Your instructions —
All of the lines below are to be printed again exactly; images are excluded from the output.

Supplied material —
· · · ·

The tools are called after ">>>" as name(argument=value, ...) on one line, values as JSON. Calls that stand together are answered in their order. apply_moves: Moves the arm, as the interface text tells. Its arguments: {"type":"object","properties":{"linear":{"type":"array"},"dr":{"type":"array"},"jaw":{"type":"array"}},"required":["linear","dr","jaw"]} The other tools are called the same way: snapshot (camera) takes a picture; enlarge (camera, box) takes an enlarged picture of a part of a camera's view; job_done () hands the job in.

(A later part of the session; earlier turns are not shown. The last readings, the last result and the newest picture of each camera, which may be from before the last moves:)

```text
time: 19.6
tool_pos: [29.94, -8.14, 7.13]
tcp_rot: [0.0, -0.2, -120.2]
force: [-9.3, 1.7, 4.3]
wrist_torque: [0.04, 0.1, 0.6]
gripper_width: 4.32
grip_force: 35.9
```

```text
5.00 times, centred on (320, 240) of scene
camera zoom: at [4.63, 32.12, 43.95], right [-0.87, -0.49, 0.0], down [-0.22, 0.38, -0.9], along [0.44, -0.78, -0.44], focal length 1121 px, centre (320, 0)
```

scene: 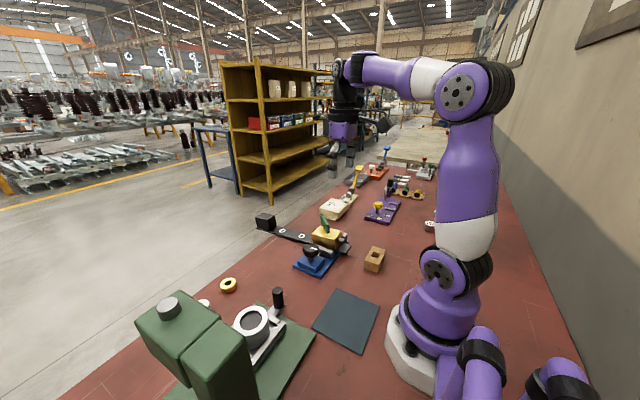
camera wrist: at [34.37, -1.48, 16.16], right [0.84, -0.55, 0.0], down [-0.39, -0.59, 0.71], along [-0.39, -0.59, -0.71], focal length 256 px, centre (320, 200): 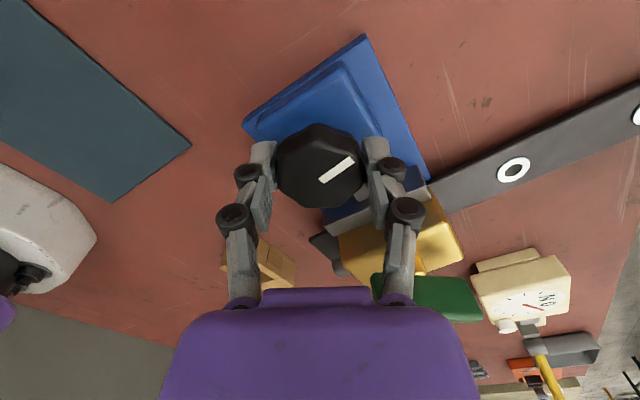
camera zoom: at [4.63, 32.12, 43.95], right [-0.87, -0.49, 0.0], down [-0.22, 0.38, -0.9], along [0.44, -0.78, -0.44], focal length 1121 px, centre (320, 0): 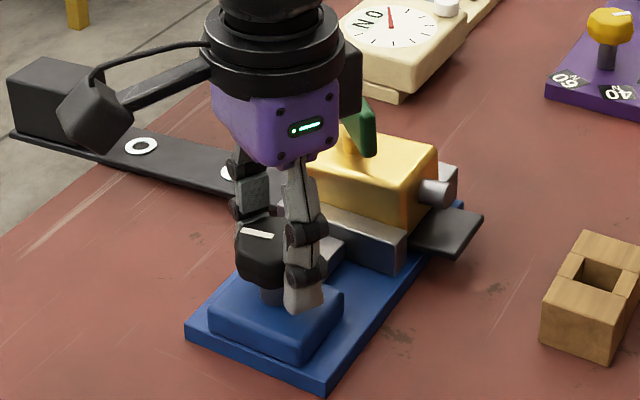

· · · ·

Response to this task —
The tools are called after ">>>" as name(argument=value, ...) on one line, values as JSON. Calls that stand together are answered in their order. apply_moves: Moves the arm, as the interface text tells. Its arguments: {"type":"object","properties":{"linear":{"type":"array"},"dr":{"type":"array"},"jaw":{"type":"array"}},"required":["linear","dr","jaw"]} The other tools are called the same way: snapshot (camera) takes a picture; enlarge (camera, box) takes an enlarged picture of a part of a camera's view; job_done () hands the job in.

(A later part of the session; earlier turns are not shown. The last readings, the last result and the newest picture of each camera, which may be from before the last moves:)

```text
time: 19.6
tool_pos: [29.94, -8.14, 7.13]
tcp_rot: [0.0, -0.2, -120.2]
force: [-9.3, 1.7, 4.3]
wrist_torque: [0.04, 0.1, 0.6]
gripper_width: 4.32
grip_force: 35.9
```

```text
5.00 times, centred on (320, 240) of scene
camera zoom: at [4.63, 32.12, 43.95], right [-0.87, -0.49, 0.0], down [-0.22, 0.38, -0.9], along [0.44, -0.78, -0.44], focal length 1121 px, centre (320, 0)
```

scene: 
camera wrist: at [34.37, -1.48, 16.16], right [0.84, -0.55, 0.0], down [-0.39, -0.59, 0.71], along [-0.39, -0.59, -0.71], focal length 256 px, centre (320, 200): 
camera zoom: at [4.63, 32.12, 43.95], right [-0.87, -0.49, 0.0], down [-0.22, 0.38, -0.9], along [0.44, -0.78, -0.44], focal length 1121 px, centre (320, 0): 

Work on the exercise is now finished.